Russia

1/13 August 1828. The Ambassador of Russia in Constantinople, Count Alexandre de Ribeaupierre, sends a letter to Governor of Greece Ioannis Kapodistrias from Corfu, where the Ambassadors of the three Great Powers convene, asking him for statistics to be used during the Conference. He also informs the Governor that they will travel to Poros, where they will continue discussions on the borders of Greece as a result of the Treaty of London of 1827. The communication between Kapodistrias and the Ambassadors, while the latter were in Corfu, is considered as initial recognition of the Greek Government by the three Powers before the establishment of formal diplomatic relations.

7/19 September 1828. In a letter addressed to Panellinion (advisory body created by Kapodistrias), Governor Ioannis Kapodistrias announces, inter alia, the accreditation of the first Russian Ambassador (with the rank of Resident) in Greece, Marco Bulgari, who presented his credentials to the Greek Governor the day before.

(Source: Correspondance du comte J. Capodistrias, présidentde la Grèce: T. B’. Genève, 1839. Digitization: University of Crete, anemi.lib.uoc.gr)

Russian Minister Resident Marco Bulgari announces that Spyridon Kalogerakis is appointed Consul of Russia in Patras

17/29 November 1828. Russian Minister Resident Marco Bulgari announces that Spyridon Kalogerakis is appointed Consul of Russia in Patras and asks that the local authorities be notified accordingly.

16/28 May 1833. The Consul of Bavaria in St. Petersburg, Friedrich Wilhelm Walz, confirms that he undertakes the protection of Greek citizens, in the context of the Greek-Bavarian Treaty of 20 October / 1 November 1832, thereby creating one of the Greek-Bavarian Consulates established after the arrival of Othon. In this context, the Embassy of Bavaria in Russia informed the Russian Ministry of Foreign Affairs that all Bavarian Consulates in Russia will undertake the protection of Greek nationals as well.
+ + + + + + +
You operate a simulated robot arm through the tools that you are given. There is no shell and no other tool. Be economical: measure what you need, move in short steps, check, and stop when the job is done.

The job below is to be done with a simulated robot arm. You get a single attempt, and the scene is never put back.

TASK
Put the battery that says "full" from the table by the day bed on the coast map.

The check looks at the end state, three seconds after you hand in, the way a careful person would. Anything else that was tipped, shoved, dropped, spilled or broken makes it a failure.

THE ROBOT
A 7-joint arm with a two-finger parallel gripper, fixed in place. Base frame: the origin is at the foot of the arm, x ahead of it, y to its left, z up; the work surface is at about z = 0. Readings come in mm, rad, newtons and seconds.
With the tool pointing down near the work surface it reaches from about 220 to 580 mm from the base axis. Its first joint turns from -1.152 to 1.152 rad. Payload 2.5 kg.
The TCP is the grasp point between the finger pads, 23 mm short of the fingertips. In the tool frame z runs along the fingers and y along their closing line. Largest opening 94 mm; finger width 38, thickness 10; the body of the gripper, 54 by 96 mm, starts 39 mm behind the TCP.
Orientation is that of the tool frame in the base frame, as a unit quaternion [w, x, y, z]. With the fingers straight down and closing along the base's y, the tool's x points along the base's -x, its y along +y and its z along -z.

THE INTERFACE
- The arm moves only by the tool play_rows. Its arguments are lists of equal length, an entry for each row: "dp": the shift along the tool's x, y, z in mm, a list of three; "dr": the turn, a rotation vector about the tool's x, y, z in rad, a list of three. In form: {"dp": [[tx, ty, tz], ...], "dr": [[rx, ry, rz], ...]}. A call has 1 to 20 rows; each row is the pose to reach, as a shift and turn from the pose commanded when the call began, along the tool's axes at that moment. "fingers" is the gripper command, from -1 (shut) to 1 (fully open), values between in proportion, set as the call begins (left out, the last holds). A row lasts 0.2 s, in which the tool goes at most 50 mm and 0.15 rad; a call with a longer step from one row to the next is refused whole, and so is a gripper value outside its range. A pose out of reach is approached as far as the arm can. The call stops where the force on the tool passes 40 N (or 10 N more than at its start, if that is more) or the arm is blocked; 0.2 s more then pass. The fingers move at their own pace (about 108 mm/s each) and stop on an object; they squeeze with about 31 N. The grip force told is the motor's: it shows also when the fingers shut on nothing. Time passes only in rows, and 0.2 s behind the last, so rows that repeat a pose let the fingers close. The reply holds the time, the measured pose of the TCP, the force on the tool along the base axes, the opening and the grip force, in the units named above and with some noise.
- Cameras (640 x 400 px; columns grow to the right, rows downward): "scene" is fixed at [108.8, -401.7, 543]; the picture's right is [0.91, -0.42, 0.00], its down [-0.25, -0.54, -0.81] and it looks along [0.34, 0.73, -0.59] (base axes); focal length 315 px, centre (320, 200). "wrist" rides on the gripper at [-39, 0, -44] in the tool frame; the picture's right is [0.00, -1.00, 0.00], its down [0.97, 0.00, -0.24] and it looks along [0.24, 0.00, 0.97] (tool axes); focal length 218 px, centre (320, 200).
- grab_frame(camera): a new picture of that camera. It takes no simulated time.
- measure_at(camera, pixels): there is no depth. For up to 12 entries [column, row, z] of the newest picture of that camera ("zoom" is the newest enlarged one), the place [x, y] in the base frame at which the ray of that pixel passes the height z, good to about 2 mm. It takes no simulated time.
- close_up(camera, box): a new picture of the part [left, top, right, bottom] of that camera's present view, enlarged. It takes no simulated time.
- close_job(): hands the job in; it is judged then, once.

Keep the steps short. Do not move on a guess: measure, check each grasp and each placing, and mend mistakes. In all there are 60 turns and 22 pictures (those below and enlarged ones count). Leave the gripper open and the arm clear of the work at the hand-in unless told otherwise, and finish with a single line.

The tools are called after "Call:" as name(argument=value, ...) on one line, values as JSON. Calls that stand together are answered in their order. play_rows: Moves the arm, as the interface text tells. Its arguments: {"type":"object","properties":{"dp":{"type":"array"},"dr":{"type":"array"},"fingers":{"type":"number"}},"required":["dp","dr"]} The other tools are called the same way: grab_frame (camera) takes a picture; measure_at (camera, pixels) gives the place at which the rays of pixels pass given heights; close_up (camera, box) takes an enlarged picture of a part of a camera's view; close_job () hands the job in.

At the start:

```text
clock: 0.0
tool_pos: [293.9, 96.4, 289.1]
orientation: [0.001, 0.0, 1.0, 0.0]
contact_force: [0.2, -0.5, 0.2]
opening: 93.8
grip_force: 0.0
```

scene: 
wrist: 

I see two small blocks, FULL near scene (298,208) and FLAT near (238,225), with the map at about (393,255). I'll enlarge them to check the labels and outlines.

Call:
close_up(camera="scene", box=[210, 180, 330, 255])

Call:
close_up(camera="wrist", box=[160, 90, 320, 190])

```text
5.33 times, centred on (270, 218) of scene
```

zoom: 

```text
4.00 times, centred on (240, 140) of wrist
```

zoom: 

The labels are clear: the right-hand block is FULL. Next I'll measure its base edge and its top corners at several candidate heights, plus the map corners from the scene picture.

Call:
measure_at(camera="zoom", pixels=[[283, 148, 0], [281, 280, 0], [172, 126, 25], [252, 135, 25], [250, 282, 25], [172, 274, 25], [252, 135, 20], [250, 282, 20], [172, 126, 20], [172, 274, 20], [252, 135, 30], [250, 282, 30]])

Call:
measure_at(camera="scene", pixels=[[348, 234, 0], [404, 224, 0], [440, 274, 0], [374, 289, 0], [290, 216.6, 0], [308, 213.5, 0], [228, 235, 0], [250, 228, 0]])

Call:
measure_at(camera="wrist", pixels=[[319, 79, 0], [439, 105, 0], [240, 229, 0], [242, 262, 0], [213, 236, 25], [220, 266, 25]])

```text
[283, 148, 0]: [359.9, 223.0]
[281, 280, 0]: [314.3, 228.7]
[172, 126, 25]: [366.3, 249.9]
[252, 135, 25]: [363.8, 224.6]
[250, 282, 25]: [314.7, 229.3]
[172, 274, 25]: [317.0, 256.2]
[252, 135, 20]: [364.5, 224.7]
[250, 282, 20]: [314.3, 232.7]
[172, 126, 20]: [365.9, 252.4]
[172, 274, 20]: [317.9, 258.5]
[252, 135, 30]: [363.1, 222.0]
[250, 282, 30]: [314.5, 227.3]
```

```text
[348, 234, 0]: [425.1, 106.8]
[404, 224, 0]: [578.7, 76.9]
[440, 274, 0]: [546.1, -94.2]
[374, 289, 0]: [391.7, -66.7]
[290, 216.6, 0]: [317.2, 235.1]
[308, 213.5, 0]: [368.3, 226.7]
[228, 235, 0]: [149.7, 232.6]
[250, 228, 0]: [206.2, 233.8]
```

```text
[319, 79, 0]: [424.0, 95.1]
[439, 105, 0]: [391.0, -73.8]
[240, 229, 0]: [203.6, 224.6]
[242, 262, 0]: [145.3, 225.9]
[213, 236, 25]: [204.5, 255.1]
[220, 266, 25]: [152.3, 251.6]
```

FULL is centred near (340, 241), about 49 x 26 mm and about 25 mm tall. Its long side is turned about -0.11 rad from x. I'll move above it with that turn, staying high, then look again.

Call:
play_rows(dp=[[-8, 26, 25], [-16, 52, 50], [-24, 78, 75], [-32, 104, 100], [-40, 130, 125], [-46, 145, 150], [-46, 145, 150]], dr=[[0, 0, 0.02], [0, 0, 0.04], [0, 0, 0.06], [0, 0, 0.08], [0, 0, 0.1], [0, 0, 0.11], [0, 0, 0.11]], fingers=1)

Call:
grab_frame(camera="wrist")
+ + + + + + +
5/17 October 1833. Decree nominating the first Ambassador of Greece in St. Petersburg, General Richard Church. Church was a philhellene British military officer from Ireland, who in the period 1827-1829 was appointed Commander-in-Chief of the Land Forces of the Greek Army. His nomination as Ambassador of Greece in Russia, which was made in recognition of his services to the country, was not approved by Czar Nicholas and Church never went to St. Petersburg.

18[30] November 1833. Letter from Czar Nicholas I of Russia to King Othon of Greece after the visit of Ambassador of Greece in Paris Michael Soutzos to the former. Soutzos conveyed Otho’s letter of gratitude for Russia’s help in the Greek Independence. In his letter, the Czar expresses his satisfaction for the visit and for Othon’s ascension to the Greek throne.

6/18 December 1833. Minister of Foreign Affairs Alexandros Mavrokordatos informs Greek Ambassador in Paris Michael Soutzos, who is in St. Petersburg, that the Czar did not approve the nomination of General Church as Ambassador of Greece in Russia. Therefore, King Othon considers that Soutzos should remain in St. Petersburg as Ambassador, if this choice is approved by the Czar.

29 January / 10 February 1834. The Regency announces the decision to transfer Michael Soutzos from Paris to St. Petersburg and instructs the Ministry of Foreign Affairs to prepare the appropriate credential letters.

4/16 August 1834. Nomination decree and oath protocol of the Consul of Greece in Odessa K. Manos.